> [YOUR GOAL]:
Retype the section of the given passage that opens with "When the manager" and closes with "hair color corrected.".

-- Start GIVEN PASSAGE --

Lying awake until 4:00 am makes it VERY hard to drag yourself out of bed the next morning at 7:00.

Completely forgetting to take "stay awake" meds after being awake until 4:00 am enables you to fall asleep just about anywhere and anytime.

Sleeping on newly pierced ears is a bit uncomfortable.

If you wait until you are 38 years old to get your ears pierced, you wonder why you wanted so long.

Conquering your fear of getting your ears pierced at the age of 38 makes you feel brave.

It might be better to feel cautious instead of brave when you decide to go for a new haircut.

Showing the hair stylist a picture of the cut AND color you want does not necessarily make it fool-proof.

When you show the hair stylist a picture of the cut and color you want, you should make sure that she is looking at the CORRECT picture on the page.

When your vision is as bad as mine, you don't notice that you're getting the wrong color and cut until you put your glasses back .. the color and cut are finished.

It is VERY hard to NOT show surprise when you are expecting a brown bob with blonde highlights and instead you get a dark auburn shag with dark brown AND blonde highlights.

I am far too polite in circumstances like above.

When the manager is your hair stylist, there isn't really anyone left to listen to your complaint.

Tomorrow is another day...and hopefully another hair stylist will be on duty when I return to the salon to have my hair color corrected.

When you spent three hours in the chair at the salon, forget to take your stay awake meds, forget to eat, AND get the wrong color and cut, the bed looks very inviting when you see it.

Lying down for "just a few minutes" tends to stretch into several hours.

Sleeping while Mike is at work and six kids are at home is NOT a particularly smart thing to do.

-- End GIVEN PASSAGE --
-- Start AVAILABLE DATA --

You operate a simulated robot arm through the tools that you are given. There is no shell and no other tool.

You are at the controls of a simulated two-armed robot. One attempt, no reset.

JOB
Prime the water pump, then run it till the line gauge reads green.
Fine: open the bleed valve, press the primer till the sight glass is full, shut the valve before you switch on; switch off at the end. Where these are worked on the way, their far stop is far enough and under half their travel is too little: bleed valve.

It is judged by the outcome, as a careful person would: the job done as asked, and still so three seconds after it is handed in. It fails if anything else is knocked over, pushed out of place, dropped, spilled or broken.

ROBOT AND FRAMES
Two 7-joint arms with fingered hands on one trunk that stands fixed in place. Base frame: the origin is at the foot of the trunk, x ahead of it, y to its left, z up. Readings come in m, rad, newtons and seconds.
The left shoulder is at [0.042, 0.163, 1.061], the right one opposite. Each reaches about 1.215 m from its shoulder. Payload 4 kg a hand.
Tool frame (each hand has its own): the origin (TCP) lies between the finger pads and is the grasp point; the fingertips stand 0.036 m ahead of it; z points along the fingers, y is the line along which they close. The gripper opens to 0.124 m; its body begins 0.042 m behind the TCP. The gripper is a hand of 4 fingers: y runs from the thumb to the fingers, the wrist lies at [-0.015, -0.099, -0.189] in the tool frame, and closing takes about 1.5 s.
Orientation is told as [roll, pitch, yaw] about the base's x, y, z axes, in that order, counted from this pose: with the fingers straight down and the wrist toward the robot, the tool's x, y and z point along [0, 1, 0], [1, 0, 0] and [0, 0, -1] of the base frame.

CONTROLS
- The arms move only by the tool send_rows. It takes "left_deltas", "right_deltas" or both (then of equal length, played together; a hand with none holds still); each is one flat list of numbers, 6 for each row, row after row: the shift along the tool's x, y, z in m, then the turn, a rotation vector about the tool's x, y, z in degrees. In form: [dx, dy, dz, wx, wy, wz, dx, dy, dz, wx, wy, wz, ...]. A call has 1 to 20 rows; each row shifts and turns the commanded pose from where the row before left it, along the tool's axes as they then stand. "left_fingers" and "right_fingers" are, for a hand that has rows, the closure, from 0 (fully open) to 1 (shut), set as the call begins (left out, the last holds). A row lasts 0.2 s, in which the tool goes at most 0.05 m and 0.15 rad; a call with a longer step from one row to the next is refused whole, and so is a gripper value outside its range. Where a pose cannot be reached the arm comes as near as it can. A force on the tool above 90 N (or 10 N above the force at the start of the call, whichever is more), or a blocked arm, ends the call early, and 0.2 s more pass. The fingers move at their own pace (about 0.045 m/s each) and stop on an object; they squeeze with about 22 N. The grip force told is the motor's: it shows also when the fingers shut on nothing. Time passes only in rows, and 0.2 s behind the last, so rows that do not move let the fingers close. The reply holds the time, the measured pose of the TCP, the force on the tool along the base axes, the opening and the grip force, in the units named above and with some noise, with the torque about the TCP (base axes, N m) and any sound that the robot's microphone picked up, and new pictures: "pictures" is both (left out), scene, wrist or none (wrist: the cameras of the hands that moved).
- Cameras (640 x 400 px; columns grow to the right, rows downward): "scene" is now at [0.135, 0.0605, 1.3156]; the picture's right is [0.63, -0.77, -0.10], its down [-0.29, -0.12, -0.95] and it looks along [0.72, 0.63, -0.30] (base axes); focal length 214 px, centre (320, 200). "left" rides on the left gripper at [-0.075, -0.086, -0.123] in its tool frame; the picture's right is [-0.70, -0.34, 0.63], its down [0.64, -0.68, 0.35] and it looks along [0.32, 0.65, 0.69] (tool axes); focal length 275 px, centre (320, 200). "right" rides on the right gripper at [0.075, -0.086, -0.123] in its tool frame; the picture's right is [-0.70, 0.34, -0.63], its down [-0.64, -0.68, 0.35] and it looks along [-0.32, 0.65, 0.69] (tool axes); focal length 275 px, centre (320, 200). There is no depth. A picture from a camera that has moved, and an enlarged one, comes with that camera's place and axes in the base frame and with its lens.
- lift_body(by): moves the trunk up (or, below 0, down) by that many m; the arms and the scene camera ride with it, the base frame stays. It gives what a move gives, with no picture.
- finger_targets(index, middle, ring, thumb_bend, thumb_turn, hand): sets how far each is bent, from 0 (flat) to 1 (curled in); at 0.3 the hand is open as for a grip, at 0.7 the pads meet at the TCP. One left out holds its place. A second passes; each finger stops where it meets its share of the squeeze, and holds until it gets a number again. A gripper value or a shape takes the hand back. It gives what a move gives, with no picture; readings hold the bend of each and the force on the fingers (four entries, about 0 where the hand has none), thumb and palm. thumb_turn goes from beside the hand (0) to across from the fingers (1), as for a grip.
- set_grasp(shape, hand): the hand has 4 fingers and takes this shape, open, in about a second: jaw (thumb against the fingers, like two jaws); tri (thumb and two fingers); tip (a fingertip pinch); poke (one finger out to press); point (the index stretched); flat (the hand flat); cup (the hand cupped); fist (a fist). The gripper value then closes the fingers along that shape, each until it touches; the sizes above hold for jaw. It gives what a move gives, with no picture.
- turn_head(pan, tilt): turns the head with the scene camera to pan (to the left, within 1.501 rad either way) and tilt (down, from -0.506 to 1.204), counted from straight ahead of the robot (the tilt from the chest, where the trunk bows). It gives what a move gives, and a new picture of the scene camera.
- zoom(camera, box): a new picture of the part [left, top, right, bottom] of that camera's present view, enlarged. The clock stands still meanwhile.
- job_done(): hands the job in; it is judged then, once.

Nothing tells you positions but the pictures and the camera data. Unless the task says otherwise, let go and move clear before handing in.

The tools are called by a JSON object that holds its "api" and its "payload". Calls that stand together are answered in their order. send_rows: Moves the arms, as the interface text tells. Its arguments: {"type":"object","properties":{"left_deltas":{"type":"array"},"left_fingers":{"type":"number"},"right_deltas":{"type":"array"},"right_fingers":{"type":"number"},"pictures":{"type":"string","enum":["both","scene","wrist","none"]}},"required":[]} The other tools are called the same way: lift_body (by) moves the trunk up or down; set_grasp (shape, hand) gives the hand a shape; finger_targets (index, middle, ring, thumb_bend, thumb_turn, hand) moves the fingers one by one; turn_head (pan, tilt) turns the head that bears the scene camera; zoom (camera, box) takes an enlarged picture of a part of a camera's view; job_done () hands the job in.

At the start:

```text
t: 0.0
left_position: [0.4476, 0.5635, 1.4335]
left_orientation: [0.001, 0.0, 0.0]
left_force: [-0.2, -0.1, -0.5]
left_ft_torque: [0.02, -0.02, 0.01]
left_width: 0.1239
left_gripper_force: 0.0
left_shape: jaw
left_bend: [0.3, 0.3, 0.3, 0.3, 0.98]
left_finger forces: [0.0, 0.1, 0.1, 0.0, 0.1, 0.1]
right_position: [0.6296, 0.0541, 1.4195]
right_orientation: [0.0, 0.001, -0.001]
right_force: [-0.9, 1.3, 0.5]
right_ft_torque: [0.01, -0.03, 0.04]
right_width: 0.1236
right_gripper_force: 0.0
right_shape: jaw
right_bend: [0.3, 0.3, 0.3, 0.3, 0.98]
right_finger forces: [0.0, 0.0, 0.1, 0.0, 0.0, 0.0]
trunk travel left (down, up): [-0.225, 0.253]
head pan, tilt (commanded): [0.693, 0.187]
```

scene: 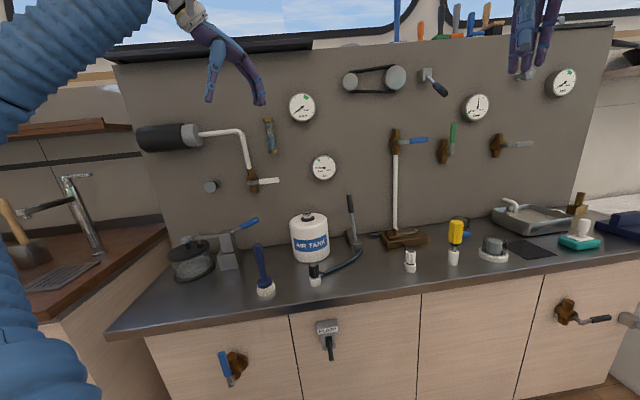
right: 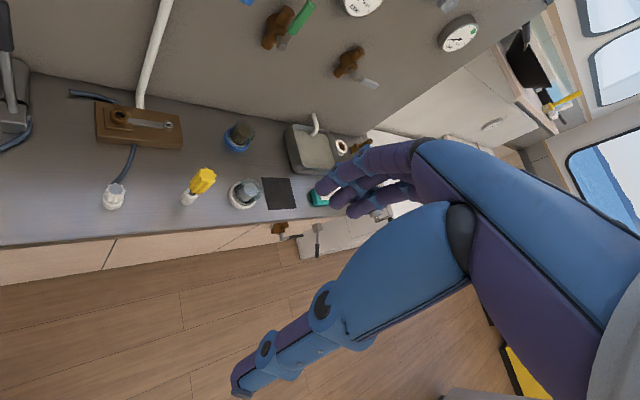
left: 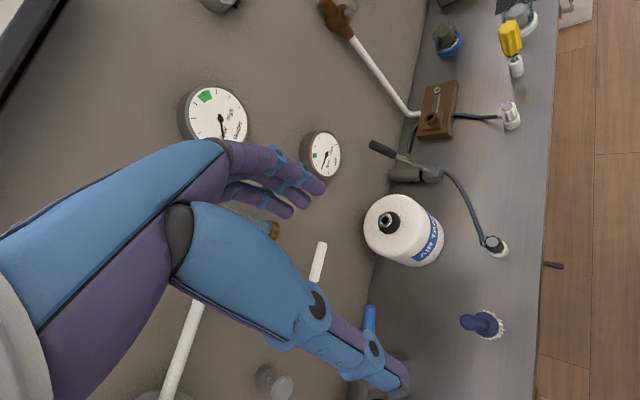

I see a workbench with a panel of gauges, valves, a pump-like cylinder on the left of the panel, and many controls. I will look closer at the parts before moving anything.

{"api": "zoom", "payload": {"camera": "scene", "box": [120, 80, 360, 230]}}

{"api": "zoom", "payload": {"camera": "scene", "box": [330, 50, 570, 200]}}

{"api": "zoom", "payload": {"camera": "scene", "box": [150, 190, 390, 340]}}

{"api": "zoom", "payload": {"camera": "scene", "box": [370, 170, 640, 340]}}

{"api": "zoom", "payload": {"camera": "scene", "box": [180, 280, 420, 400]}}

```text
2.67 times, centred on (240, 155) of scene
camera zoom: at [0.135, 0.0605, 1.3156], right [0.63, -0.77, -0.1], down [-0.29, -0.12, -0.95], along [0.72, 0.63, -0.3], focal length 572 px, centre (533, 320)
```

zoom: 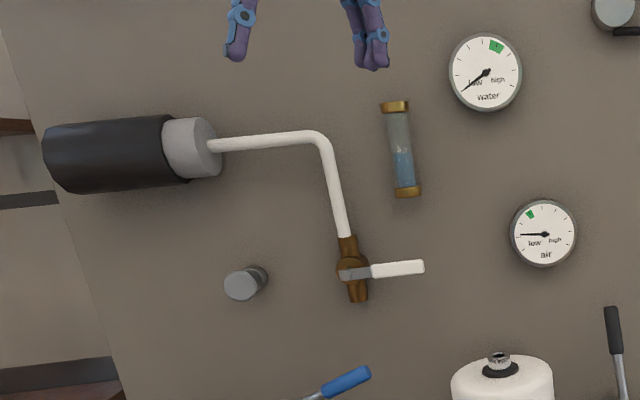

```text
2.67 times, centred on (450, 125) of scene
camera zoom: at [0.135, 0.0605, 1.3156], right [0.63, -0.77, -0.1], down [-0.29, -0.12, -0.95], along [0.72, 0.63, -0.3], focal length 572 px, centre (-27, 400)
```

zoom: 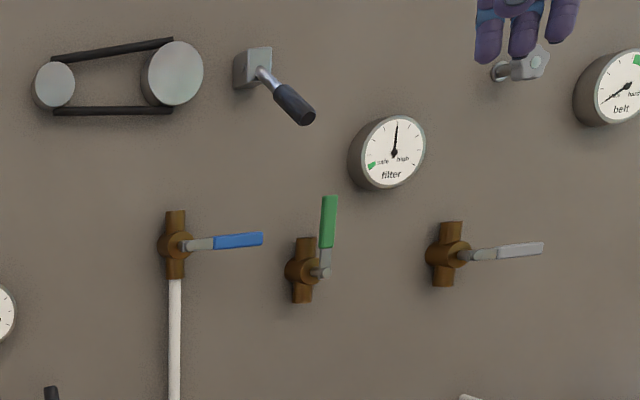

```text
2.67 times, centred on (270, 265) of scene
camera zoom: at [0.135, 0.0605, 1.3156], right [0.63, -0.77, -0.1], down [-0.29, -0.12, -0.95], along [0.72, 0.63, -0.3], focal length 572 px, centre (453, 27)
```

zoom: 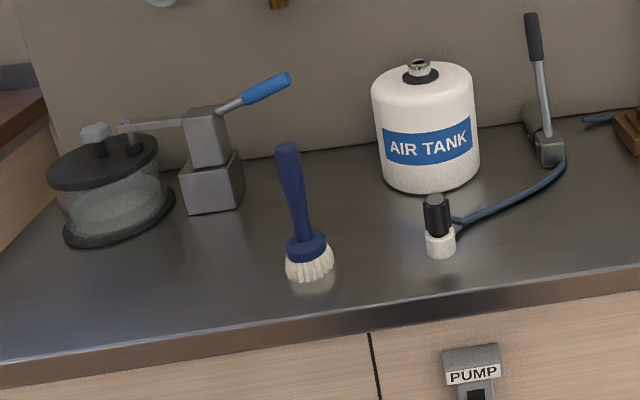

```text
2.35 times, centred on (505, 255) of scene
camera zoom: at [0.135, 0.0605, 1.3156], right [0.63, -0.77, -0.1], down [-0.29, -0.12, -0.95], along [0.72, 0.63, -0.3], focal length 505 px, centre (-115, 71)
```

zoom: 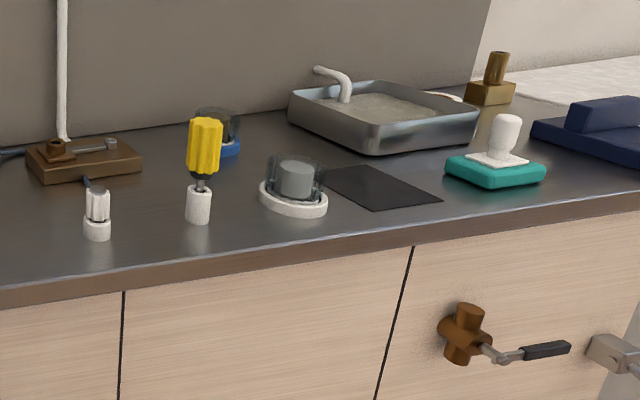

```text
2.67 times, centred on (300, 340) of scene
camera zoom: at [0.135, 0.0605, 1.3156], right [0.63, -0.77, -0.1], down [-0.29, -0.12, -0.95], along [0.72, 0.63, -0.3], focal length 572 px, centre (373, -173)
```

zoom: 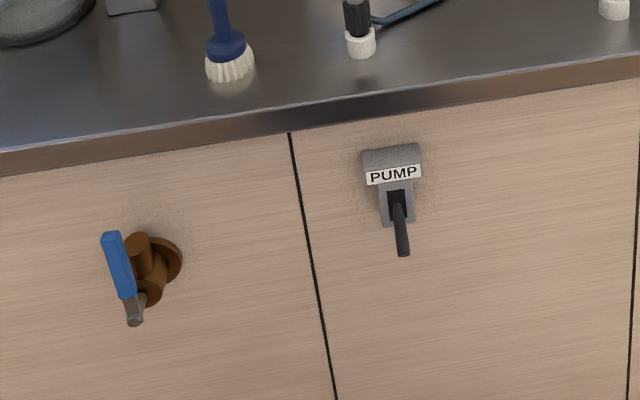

-- End AVAILABLE DATA --

> [RESPONSE TO THIS EXERCISE]:
When the manager is your hair stylist, there isn't really anyone left to listen to your complaint.

Tomorrow is another day...and hopefully another hair stylist will be on duty when I return to the salon to have my hair color corrected.